The German magazine Der Speigel reacted with dismay to Barack Obama’s speech last night — and not because they miss George Bush, as Gabor Steingart’s blast makes clear. In fact, Steingart wonders why Obama decided to marry his impulse to withdraw from war with Bush’s rhetoric to fight. The result, Steingart says, was the worst of both worlds:
One didn’t have to be a cadet on Tuesday to feel a bit of nausea upon hearing Obama’s speech. It was the least truthful address that he has ever held. He spoke of responsibility, but almost every sentence smelled of party tactics. He demanded sacrifice, but he was unable to say what it was for exactly.
An additional 30,000 US soldiers are to march into Afghanistan — and then they will march right back out again. America is going to war — and from there it will continue ahead to peace. It was the speech of a Nobel War Prize laureate.
For each troop movement, Obama had a number to match. US strength in Afghanistan will be tripled relative to the Bush years, a fact that is sure to impress hawks in America. But just 18 months later, just in time for Obama’s re-election campaign, the horror of war is to end and the draw down will begin. The doves of peace will be let free.
The speech continued in that vein. It was as though Obama had taken one of his old campaign speeches and merged it with a text from the library of ex-President George W. Bush. Extremists kill in the name of Islam, he said, before adding that it is one of the “world’s great religions.” He promised that responsibility for the country’s security would soon be transferred to the government of President Hamid Karzai — a government which he said was “corrupt.” The Taliban is dangerous and growing stronger. But “America will have to show our strength in the way that we end wars,” he added.
It was a dizzying combination of surge and withdrawal, of marching to and fro. The fast pace was reminiscent of plays about the French revolution: Troops enter from the right to loud cannon fire and then they exit to the left. And at the end, the dead are left on stage.

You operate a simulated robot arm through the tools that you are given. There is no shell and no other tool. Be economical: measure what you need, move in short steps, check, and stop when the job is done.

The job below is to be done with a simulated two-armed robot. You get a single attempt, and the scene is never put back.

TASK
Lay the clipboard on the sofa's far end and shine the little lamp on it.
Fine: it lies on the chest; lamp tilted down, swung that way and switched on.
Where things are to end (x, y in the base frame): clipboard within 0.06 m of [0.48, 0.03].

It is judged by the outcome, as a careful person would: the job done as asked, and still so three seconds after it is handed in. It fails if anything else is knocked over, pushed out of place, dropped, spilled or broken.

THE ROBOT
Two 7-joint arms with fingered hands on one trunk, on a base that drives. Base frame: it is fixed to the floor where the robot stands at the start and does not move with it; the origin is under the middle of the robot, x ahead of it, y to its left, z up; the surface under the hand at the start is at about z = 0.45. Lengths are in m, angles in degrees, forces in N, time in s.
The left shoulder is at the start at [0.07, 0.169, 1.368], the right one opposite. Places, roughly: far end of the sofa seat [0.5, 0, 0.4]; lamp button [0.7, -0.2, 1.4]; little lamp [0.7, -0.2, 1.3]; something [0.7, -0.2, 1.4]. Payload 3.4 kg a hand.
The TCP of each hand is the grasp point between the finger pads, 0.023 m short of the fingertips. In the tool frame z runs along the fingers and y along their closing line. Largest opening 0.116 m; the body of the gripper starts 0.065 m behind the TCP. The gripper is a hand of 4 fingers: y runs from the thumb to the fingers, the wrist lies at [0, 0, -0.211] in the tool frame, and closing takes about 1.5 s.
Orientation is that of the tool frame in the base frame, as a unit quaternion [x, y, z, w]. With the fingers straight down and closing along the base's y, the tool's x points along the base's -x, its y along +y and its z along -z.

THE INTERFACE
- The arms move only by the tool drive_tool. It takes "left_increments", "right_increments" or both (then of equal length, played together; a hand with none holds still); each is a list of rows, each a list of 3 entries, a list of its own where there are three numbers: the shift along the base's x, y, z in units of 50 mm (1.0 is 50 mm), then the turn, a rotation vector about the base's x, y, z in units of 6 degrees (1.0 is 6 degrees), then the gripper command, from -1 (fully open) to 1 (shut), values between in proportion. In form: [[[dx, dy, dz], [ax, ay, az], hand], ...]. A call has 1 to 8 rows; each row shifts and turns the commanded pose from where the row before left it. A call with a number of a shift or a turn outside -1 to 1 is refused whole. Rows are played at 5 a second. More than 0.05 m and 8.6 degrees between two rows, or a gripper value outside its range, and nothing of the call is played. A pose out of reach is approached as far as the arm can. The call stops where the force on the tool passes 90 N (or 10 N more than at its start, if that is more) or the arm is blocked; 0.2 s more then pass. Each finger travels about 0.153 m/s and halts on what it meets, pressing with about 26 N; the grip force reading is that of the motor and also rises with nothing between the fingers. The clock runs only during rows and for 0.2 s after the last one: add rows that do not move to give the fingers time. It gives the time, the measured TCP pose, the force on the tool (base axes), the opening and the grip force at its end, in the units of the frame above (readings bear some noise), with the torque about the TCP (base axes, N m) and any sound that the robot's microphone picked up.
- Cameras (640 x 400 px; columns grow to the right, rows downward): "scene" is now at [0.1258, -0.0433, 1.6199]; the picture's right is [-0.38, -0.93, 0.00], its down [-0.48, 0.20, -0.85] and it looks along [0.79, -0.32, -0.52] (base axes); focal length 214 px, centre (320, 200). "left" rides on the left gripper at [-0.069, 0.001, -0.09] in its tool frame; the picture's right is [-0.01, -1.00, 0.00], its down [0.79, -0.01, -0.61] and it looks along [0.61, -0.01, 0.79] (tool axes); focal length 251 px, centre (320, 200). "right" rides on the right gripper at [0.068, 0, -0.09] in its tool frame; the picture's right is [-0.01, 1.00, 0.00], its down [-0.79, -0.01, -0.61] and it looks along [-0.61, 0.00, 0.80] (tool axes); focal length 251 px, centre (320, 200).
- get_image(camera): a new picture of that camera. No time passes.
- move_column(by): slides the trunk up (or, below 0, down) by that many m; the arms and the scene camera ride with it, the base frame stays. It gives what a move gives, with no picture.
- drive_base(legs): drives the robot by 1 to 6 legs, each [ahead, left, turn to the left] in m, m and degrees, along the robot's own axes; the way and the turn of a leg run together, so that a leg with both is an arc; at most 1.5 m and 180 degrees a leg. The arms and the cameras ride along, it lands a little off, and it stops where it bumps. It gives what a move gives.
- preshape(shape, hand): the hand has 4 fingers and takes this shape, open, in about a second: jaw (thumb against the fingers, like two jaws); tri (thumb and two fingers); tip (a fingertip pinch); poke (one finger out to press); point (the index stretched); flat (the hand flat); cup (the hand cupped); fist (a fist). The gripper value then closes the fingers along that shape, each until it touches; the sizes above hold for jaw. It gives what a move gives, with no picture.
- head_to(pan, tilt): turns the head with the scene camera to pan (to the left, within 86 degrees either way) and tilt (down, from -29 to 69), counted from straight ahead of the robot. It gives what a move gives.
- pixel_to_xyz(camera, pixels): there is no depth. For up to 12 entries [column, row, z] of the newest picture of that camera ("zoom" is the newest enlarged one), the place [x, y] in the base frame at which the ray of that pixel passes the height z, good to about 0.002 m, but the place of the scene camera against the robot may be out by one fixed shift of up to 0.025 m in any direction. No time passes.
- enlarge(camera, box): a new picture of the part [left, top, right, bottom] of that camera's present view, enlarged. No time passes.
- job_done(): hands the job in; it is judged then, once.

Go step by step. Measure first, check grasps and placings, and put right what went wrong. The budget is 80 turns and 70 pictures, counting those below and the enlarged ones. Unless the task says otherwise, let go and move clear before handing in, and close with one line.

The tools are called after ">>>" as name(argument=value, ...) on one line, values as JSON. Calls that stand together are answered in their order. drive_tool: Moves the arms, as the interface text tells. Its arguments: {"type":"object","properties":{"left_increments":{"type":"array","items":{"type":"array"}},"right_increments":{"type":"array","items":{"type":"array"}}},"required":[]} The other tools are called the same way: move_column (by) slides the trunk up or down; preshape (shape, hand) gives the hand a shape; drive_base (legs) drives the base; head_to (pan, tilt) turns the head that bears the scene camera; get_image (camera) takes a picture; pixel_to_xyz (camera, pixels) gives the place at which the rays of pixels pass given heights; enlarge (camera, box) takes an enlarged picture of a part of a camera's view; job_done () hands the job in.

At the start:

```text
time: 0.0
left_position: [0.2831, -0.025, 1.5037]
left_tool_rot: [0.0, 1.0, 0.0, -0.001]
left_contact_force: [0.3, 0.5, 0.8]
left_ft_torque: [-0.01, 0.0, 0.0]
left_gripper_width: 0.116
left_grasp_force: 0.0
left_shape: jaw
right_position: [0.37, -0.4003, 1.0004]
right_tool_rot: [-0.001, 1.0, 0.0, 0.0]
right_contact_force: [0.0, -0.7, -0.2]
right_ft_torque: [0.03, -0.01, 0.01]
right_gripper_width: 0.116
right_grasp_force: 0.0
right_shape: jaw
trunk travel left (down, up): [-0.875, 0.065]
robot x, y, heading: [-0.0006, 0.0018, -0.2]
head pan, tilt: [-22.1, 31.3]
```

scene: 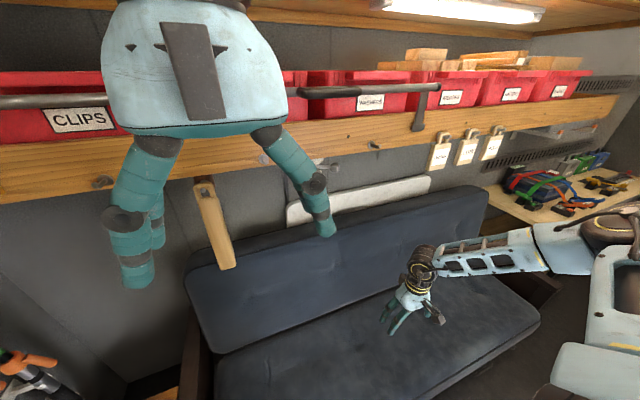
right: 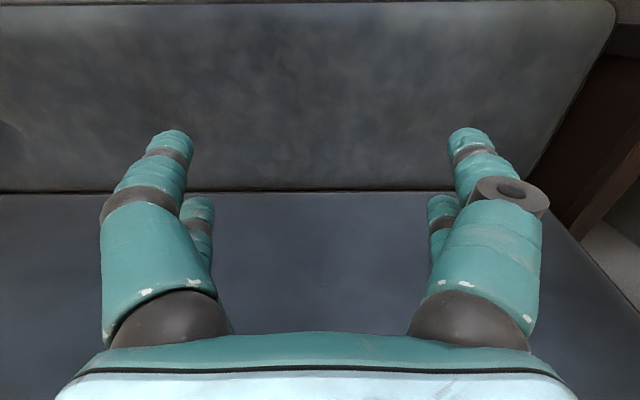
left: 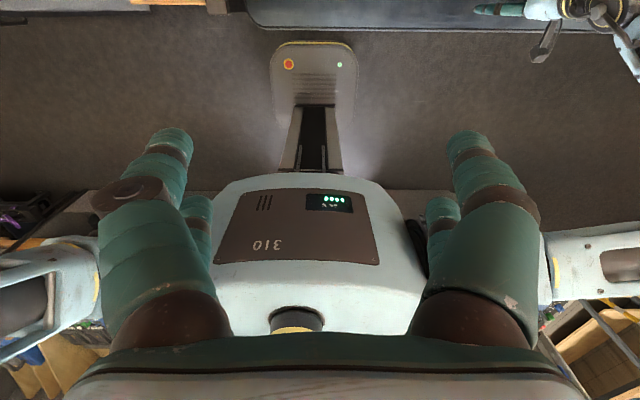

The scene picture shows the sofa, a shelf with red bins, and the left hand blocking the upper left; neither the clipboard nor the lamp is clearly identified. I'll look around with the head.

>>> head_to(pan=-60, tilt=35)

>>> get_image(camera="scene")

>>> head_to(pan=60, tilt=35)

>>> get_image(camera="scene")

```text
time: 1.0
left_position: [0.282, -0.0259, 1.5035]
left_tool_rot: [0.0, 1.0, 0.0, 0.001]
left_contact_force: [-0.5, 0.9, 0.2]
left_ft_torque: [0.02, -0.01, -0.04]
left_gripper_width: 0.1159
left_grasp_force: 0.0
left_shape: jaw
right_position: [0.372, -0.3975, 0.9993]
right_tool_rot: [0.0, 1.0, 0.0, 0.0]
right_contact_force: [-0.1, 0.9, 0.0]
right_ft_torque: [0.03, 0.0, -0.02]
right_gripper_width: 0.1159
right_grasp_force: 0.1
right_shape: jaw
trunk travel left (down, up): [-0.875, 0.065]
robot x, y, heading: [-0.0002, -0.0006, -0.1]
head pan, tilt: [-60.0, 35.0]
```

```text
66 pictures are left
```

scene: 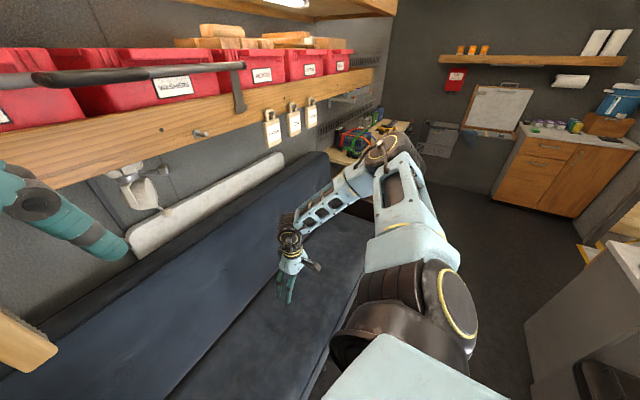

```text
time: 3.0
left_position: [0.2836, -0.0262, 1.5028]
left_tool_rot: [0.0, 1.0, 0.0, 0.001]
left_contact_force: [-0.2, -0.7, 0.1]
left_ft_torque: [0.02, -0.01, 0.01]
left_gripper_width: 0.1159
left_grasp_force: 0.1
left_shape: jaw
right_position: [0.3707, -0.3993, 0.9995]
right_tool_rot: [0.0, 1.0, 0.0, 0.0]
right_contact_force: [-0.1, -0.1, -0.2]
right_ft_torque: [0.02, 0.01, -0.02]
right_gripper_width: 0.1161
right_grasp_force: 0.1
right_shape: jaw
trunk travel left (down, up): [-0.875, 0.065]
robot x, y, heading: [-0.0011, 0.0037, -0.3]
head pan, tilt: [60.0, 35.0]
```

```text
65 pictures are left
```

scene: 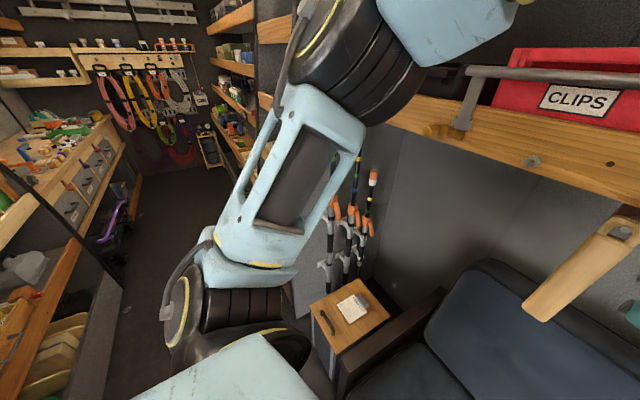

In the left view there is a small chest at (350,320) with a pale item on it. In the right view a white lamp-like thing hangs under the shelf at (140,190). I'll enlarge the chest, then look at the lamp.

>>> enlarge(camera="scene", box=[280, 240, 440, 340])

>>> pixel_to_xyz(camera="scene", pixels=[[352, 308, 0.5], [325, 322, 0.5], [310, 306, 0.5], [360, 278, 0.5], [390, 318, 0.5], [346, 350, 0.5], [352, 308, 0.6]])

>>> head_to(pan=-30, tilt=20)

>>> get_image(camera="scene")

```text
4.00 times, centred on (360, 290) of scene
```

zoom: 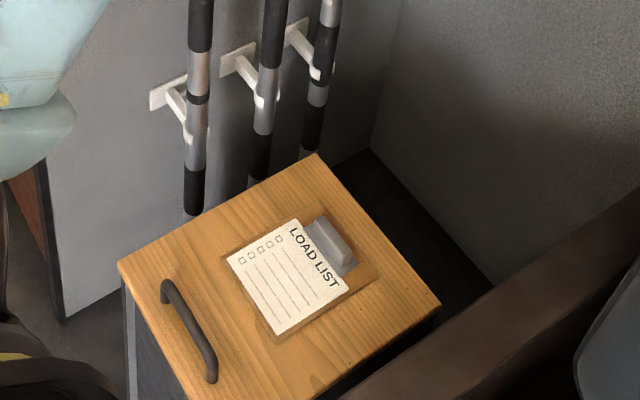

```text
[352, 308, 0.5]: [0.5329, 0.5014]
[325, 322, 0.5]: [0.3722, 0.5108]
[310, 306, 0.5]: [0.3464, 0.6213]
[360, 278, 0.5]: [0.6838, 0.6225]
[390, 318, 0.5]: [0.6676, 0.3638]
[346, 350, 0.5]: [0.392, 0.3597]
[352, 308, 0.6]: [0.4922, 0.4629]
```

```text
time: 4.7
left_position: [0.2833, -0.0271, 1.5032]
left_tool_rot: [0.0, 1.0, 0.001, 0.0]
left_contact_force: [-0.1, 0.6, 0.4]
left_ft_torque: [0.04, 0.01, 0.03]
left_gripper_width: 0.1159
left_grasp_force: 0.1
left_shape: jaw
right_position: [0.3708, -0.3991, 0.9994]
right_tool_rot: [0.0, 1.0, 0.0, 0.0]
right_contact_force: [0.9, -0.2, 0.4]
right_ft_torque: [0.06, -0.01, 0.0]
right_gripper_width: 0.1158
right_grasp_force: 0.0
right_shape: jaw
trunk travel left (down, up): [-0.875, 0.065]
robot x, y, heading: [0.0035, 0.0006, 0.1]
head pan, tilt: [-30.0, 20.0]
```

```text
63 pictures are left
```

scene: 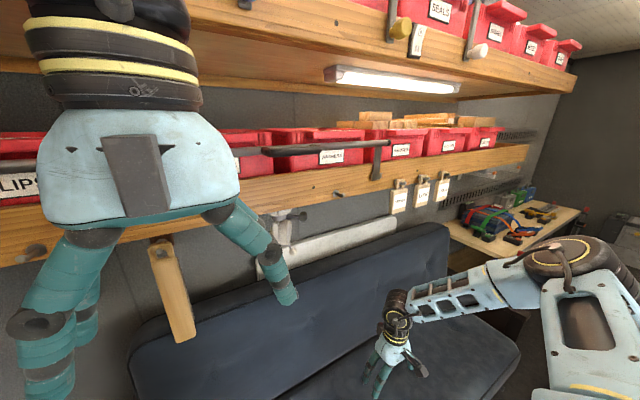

It was the speech, in short, of a ditherer and a vacillator. Steingart thinks it goes deeper than that. He accuses Obama of deliberately scheduling the withdrawal for the summer before his re-election year in order to eat his cake and have it, too. Obama gets to have fought a war to build credibility with hawks, and then retreat to build credibility with doves.
The net result is that Obama has weakened himself. For those who see the speech in Steingart’s terms, they will see Obama not as a transformative figure of Hope and Change but as a weak politician who tries to play both sides of the street, heedless of the consequences. In Der Spiegel’s perspective, Obama is extending a war he doesn’t want to win at the cost of human lives mainly for his own political purposes. From the perspective of the hawks, Obama is seen as curtailing an effort that could win — mainly for his own political purposes. In either case, one cannot argue this many contradictions and still talk about Hope and Change or transforming the politics of a nation.
Steingart concludes by arguing that Obama has made opponents more or less irrelevant, since he seems to be opposing himself. “Obama’s magic no longer works,” he says. That may be because Obama finally had to tell people something they didn’t want to hear, especially in Europe.